--- begin ---

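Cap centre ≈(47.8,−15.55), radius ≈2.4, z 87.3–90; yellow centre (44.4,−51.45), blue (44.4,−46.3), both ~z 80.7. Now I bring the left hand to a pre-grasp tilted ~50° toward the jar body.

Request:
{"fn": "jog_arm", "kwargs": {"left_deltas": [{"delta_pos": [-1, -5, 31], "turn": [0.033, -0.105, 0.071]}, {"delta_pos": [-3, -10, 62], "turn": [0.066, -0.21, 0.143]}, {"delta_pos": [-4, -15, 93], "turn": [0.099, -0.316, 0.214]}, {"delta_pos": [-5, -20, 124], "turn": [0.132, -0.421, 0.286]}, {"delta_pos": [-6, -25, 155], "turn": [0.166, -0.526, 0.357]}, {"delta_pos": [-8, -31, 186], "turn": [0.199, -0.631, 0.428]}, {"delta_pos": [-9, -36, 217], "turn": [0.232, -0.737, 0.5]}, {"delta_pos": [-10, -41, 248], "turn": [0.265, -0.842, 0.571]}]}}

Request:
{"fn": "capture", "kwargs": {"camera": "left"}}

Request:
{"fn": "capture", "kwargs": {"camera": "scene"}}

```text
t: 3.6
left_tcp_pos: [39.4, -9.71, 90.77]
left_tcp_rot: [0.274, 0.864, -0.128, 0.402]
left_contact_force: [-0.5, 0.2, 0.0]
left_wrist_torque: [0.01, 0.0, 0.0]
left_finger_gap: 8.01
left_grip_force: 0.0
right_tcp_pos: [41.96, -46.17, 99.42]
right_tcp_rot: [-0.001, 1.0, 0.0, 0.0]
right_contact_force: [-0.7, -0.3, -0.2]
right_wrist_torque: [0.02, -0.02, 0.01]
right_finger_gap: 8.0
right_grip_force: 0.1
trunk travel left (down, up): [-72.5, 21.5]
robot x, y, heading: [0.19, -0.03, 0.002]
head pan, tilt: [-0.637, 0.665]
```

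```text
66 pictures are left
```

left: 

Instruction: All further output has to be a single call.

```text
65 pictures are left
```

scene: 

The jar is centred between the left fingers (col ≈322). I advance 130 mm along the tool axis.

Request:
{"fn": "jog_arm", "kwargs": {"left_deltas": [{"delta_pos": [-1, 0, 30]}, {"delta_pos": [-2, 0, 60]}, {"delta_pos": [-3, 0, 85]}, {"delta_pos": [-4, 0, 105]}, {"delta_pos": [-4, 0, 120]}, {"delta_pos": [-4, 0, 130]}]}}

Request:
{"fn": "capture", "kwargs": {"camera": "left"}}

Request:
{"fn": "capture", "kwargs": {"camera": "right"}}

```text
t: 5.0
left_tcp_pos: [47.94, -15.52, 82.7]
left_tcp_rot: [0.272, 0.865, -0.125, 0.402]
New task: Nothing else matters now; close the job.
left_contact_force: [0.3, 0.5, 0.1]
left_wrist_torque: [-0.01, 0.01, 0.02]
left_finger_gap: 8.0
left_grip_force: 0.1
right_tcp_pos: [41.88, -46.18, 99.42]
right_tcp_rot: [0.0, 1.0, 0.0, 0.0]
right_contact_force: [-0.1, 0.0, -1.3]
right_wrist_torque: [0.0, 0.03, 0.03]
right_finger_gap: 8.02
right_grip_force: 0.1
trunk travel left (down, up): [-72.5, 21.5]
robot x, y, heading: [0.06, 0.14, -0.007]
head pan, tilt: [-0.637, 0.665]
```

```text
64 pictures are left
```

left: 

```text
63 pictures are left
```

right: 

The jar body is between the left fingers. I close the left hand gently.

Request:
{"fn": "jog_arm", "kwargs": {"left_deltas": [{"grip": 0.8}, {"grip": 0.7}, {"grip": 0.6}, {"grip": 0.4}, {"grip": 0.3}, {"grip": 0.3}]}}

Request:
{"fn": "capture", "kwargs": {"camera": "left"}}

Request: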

--- end ---

Problem to solve
Repeat word for word every line from the one that holds "Instruction: All further" to the end. Both ends count. The answer is a JSON array that holds each line as a string and skips blank lines.

Expected answer
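[
  "Instruction: All further output has to be a single call.",
  "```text",
  "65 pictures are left",
  "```",
  "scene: ",
  "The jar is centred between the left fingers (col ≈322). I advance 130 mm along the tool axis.",
  "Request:",
  "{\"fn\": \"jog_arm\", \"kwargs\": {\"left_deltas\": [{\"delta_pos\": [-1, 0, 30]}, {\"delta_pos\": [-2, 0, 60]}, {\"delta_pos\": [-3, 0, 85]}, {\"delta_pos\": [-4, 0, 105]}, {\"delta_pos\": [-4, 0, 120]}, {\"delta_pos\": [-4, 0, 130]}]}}",
  "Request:",
  "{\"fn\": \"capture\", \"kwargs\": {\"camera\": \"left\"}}",
  "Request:",
  "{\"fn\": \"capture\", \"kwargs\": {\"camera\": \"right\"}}",
  "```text",
  "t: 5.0",
  "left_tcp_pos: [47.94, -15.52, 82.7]",
  "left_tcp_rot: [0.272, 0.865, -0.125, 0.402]",
  "New task: Nothing else matters now; close the job.",
  "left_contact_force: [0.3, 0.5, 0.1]",
  "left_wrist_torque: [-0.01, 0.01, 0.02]",
  "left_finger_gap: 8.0",
  "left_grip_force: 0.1",
  "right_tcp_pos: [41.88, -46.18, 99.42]",
  "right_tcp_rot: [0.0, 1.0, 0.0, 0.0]",
  "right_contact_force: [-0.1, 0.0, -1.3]",
  "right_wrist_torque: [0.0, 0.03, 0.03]",
  "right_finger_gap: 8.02",
  "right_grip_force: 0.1",
  "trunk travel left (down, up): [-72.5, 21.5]",
  "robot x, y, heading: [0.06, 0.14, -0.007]",
  "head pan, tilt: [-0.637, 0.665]",
  "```",
  "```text",
  "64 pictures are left",
  "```",
  "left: ",
  "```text",
  "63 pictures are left",
  "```",
  "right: ",
  "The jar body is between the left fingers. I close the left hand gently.",
  "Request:",
  "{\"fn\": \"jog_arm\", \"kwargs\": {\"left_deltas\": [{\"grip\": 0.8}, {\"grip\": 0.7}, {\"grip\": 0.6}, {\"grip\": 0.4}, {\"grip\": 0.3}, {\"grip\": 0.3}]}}",
  "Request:",
  "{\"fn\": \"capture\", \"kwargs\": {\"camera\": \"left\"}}",
  "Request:"
]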